Registered: 11/12/04
Posts: 170
Loc: Pennsylvania
This is a hard one. I have three grown children and we have done some bailing and some not bailing. Each kid has been different in their response to money. My oldest son is 25 and living in New York. He is a starving actor, tried college but then quit because he wanted to try and make a go of it on his own. For his 21st birhtday we bought him a brand new car and agreed to make the payments until he graduated or quit school. Well we just finished paying on his car this last June of which he only contributed to for a few months. We will be getting the car in January to do with what we want because he really has no use for it in NYC. He rarely asks us for money. My second son is 23 years old and a senior in college. He bought his own car agreeing to make the payments but once he got involved in college he had to stop, so we took over his payments for him to avoid getting our credit messed up. He also had messed up three semesters at the University of Alabama before we decided to bring him home and make him go to a state school. He also needs to find a way to pay for his own college although we do help out with his rent and food expenses.
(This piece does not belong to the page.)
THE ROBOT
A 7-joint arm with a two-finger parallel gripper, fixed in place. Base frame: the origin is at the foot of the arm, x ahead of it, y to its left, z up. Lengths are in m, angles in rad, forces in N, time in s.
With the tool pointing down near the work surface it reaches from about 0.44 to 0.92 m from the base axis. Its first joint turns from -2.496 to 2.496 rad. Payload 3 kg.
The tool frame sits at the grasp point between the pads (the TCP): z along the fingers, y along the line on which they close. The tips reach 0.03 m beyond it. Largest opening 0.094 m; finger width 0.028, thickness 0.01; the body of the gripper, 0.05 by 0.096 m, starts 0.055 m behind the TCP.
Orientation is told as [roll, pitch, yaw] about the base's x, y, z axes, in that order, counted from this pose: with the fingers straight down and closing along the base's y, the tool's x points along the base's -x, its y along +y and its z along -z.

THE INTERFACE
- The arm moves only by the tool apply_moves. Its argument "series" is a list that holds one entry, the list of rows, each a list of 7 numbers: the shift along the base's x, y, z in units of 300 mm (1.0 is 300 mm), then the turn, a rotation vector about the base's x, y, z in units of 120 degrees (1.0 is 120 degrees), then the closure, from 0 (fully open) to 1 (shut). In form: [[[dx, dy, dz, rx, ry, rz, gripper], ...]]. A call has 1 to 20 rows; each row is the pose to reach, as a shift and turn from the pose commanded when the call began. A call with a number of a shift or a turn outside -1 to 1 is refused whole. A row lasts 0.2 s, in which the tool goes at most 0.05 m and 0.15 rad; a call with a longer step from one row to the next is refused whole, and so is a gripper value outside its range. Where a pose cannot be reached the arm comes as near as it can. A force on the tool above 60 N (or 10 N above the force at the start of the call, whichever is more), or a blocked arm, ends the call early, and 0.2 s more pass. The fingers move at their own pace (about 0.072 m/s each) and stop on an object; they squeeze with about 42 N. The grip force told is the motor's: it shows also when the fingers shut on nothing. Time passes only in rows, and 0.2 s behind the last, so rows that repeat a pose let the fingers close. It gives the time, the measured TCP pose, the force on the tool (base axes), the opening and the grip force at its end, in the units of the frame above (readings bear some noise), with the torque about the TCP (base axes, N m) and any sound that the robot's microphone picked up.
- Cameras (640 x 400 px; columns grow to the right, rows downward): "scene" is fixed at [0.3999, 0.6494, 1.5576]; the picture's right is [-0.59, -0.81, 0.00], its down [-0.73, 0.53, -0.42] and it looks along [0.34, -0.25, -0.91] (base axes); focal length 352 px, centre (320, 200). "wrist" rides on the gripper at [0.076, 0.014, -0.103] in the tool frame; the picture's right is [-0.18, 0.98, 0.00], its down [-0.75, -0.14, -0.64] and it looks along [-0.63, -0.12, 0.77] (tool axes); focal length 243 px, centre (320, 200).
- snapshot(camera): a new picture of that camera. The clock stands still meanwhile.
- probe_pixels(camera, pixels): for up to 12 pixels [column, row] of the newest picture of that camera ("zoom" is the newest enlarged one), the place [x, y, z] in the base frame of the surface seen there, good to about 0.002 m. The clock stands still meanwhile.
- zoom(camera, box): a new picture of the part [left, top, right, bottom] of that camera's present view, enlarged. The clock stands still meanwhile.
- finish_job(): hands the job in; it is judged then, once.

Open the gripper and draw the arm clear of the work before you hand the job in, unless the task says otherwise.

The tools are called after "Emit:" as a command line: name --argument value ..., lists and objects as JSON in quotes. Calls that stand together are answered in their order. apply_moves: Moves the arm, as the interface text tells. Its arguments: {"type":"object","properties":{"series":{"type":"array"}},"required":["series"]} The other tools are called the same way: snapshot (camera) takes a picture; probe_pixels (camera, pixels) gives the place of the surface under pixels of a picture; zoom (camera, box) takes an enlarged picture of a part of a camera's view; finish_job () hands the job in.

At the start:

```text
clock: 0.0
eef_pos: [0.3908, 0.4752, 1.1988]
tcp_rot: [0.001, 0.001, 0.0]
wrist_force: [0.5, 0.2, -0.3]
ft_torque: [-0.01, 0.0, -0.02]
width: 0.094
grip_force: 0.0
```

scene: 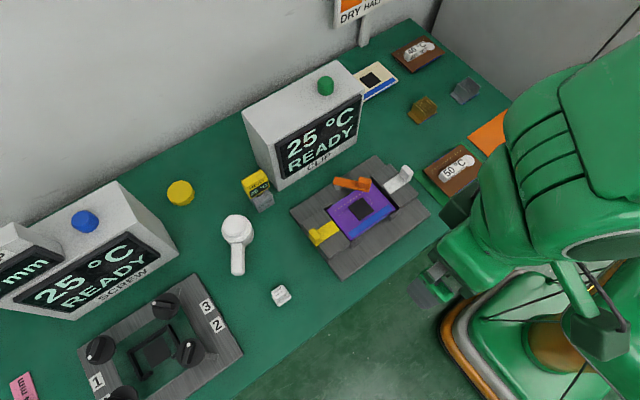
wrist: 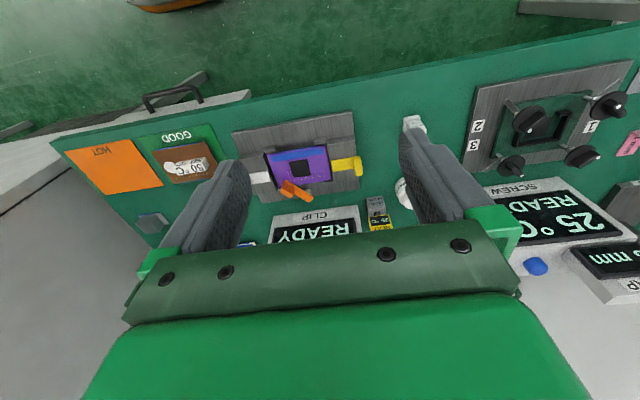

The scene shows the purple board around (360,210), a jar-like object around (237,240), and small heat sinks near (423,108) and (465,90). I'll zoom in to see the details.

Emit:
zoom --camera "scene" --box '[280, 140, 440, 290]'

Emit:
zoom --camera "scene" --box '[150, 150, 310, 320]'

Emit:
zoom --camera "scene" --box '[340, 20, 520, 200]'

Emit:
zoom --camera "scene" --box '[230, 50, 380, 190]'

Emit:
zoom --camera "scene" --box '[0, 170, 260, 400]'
When he goes for his Master's in the fall he will be doing it on his own except for the car payments. Now my 20 year old daughter is another story. She is living at home with her one year old daughter. Has had three attemps at starting school and is starting her last chance in January if she messes that up I told her we are no longer bailing her out. We also bought her a brand new car a year and a half ago. Because she needed a safer car for driving her baby around. We are making payments on this car also. Now she wants to move into an apt with some co-workers and her baby. We will see how that goes. I babysit for her while she works and when she goes to school I will babysit then also. So ladies where do I draw the line. Yes you have to let them become responsible but it is so hard to decide when to let go.

Chris(angel) [Confused]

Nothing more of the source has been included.